The second feature of Bitcoin, related to its apparent anonymity, was that it was an entirely peer-to-peer currency, relying on no central authority to set its value or facilitate transactions. Except for the digital clearing nodes, this was the case in early transactions, but as the currency has gained mainstream acceptance, it has inevitably been saddled with conventional, centralized process management; CoinBase, the various online trading markets where bitcoins are bought and sold for “real” money, and the necessary transaction protocols used by online retailers, all defeat the sentimental ideal of Guy Fawkes mask-wearing crypto-anarchists that a public economy outside the control of government could be created. As Bitcoin has grown, so has the number of rules that have to be imposed to keep order.

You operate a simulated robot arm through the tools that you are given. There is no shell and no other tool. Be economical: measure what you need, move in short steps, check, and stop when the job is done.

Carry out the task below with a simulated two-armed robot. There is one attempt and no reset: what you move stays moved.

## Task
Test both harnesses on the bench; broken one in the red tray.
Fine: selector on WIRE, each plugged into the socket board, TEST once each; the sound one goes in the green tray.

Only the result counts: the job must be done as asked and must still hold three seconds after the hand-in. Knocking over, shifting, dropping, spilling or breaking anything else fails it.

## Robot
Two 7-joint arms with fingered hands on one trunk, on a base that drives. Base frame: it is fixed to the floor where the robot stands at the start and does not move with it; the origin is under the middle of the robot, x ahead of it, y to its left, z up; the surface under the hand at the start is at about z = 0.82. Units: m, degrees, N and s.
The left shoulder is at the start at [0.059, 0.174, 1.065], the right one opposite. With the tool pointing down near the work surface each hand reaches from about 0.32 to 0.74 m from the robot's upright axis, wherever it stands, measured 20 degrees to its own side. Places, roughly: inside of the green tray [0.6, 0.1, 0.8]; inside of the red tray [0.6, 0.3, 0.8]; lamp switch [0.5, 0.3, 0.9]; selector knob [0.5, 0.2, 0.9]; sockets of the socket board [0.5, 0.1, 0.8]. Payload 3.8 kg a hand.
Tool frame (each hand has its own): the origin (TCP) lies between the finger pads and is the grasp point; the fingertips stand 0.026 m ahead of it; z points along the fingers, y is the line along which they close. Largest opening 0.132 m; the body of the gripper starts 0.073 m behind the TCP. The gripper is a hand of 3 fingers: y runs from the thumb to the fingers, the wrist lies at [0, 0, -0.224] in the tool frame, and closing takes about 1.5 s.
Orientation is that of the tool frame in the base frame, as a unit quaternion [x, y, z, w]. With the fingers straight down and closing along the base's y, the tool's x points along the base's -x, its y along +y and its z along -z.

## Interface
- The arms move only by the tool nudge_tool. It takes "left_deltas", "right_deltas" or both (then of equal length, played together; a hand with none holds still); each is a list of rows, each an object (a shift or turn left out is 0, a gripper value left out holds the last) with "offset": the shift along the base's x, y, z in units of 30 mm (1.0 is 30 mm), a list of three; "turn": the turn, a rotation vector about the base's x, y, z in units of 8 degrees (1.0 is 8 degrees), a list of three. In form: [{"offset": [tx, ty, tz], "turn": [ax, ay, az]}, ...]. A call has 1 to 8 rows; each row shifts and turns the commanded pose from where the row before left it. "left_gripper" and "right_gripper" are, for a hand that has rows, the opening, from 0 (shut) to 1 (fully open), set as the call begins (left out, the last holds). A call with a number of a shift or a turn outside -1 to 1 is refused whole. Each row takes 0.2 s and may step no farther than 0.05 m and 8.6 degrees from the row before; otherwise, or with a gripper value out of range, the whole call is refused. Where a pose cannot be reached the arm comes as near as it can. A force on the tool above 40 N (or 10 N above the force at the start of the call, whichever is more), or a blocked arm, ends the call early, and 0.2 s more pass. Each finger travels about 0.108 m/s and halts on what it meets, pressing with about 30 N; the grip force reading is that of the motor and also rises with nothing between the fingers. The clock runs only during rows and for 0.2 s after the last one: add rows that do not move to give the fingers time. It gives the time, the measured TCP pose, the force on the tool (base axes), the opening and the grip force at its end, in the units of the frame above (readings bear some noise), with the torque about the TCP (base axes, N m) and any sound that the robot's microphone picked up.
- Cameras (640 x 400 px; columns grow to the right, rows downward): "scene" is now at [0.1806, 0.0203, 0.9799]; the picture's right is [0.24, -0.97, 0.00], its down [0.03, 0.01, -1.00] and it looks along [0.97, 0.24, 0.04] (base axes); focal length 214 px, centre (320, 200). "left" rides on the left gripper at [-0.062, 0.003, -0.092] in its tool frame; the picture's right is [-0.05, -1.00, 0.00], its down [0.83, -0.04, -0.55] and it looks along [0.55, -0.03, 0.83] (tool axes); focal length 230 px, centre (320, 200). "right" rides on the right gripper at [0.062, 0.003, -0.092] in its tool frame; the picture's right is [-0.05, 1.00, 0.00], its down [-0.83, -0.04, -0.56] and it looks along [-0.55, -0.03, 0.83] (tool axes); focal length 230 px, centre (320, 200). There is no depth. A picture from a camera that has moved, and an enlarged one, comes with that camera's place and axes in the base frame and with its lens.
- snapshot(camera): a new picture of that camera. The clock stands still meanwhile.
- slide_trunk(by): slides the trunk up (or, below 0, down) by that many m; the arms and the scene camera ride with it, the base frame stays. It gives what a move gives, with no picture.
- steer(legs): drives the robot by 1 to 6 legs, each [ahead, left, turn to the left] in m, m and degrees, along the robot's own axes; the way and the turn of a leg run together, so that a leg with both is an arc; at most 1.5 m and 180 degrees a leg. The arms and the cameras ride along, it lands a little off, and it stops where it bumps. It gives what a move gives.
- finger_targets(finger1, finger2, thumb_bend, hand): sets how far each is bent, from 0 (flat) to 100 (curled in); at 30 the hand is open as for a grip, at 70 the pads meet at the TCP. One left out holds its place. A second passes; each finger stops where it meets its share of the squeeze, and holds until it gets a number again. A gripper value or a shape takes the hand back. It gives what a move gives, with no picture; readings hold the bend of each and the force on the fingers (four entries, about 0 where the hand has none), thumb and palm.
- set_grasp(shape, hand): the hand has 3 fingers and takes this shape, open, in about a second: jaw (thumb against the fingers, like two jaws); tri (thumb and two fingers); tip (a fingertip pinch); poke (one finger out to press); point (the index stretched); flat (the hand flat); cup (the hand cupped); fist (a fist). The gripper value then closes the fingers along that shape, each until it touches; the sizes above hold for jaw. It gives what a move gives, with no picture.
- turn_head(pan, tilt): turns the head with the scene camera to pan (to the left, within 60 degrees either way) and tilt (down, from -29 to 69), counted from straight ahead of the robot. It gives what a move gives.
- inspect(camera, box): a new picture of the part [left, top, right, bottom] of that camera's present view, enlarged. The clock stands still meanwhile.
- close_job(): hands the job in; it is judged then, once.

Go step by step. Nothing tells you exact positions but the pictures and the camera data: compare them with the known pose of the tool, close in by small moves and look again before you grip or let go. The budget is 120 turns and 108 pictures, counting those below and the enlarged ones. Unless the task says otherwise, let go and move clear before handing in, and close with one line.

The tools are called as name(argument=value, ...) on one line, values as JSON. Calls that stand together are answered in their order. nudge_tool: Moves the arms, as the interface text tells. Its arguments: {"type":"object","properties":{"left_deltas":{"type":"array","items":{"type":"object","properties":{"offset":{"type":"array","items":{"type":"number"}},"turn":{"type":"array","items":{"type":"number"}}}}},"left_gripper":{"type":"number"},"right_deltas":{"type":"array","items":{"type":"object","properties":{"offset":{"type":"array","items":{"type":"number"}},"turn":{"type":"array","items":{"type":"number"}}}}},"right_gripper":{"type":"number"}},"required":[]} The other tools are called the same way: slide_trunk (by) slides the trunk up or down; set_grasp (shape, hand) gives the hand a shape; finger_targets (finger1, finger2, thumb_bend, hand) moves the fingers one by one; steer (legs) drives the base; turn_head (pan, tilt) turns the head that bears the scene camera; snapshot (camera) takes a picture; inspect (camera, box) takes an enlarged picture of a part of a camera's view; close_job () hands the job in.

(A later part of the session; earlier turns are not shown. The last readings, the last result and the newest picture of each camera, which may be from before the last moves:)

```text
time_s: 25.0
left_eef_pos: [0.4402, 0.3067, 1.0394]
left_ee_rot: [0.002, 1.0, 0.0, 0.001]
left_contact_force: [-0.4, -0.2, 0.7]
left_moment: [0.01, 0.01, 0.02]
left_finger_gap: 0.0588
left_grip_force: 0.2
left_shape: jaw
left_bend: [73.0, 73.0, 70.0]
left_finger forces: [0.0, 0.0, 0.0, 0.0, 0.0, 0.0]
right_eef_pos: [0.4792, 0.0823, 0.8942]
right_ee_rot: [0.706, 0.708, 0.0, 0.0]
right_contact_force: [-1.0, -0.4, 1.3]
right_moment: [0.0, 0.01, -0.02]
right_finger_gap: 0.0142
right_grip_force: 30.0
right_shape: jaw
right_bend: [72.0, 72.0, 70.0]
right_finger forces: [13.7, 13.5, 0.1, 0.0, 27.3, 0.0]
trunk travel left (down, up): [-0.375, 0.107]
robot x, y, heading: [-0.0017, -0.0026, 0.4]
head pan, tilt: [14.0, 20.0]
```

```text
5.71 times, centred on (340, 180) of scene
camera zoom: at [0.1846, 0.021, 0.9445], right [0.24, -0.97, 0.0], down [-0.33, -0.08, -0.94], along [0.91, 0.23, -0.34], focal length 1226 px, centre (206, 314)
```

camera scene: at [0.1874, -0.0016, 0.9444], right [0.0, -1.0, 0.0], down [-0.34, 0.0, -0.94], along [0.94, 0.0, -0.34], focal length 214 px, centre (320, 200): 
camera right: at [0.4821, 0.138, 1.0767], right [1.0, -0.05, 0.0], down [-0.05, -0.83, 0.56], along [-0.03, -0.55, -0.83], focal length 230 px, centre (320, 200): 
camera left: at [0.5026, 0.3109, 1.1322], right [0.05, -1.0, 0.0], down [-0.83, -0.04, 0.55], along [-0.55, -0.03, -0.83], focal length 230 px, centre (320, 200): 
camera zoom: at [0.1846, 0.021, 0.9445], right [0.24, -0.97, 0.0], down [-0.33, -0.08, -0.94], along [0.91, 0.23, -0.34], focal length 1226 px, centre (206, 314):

“The Man” Bitcoin advocates are trying to avoid might not be the government, however, but wolves among their own herd. About a month ago, users were thrown into a panic when the biggest cooperative of bitcoin “miners,” a group called GHash.IO, nearly reached the critical threshold of 51 percent of all transaction-clearing calculations in a single day; at that level, a single “miner” or group of miners could effectively dictate the market value of bitcoins. GHash members claim the threat was inadvertent—and in fact, the public learned about it from a huge volume of message posts from GHash members on forums like Reddit, pleading with each other to disconnect from the network to avert disaster—but now that cat is out of the bag, and only the hopelessly optimistic would not assume that eventually someone will make an attempt to give Bitcoin its own Silver Tuesday. As it is now, GHash and the second-largest mining group, BTC Guild, routinely control about 60 percent of the transaction value at any given time.
And the arrest of Silk Road’s Ulbricht raised more alarms for the bitcoin market; at the time he was arrested, Ulbricht held about 5 percent of the total number of bitcoins in existence (then worth around $80 million), and has been understandably uncooperative with the authorities in revealing where they are. If they are eventually found and seized by the US, or if they are merely lost, that will trigger a crash of the bitcoin market.
Bitcoin certainly appears to be an expensive dead-end, something its creator (or creators) always said might be the result of the experiment if taken far enough. For those whose sentiments or sense of future possibilities won’t allow them to let go of the idea of a crypto-currency, the concept may still find its footing; not surprisingly, Bitcoin has spawned imitators such as the Australian-based “Dogecoin” (Yes, it is actually based on that amusing but already stale Shiba Inu dog meme. Wow.), and there will be more. With enough people working on the various problems of crypto-currency that have surfaced, such as finding where it fits in real-world regulatory schemes, improving security, and developing stable markets for it, one has to think it is only a matter of time before it becomes safe and useful on a large scale. But unless you’ve got it to burn, you’re probably well-advised to hang on to your real money for a while yet.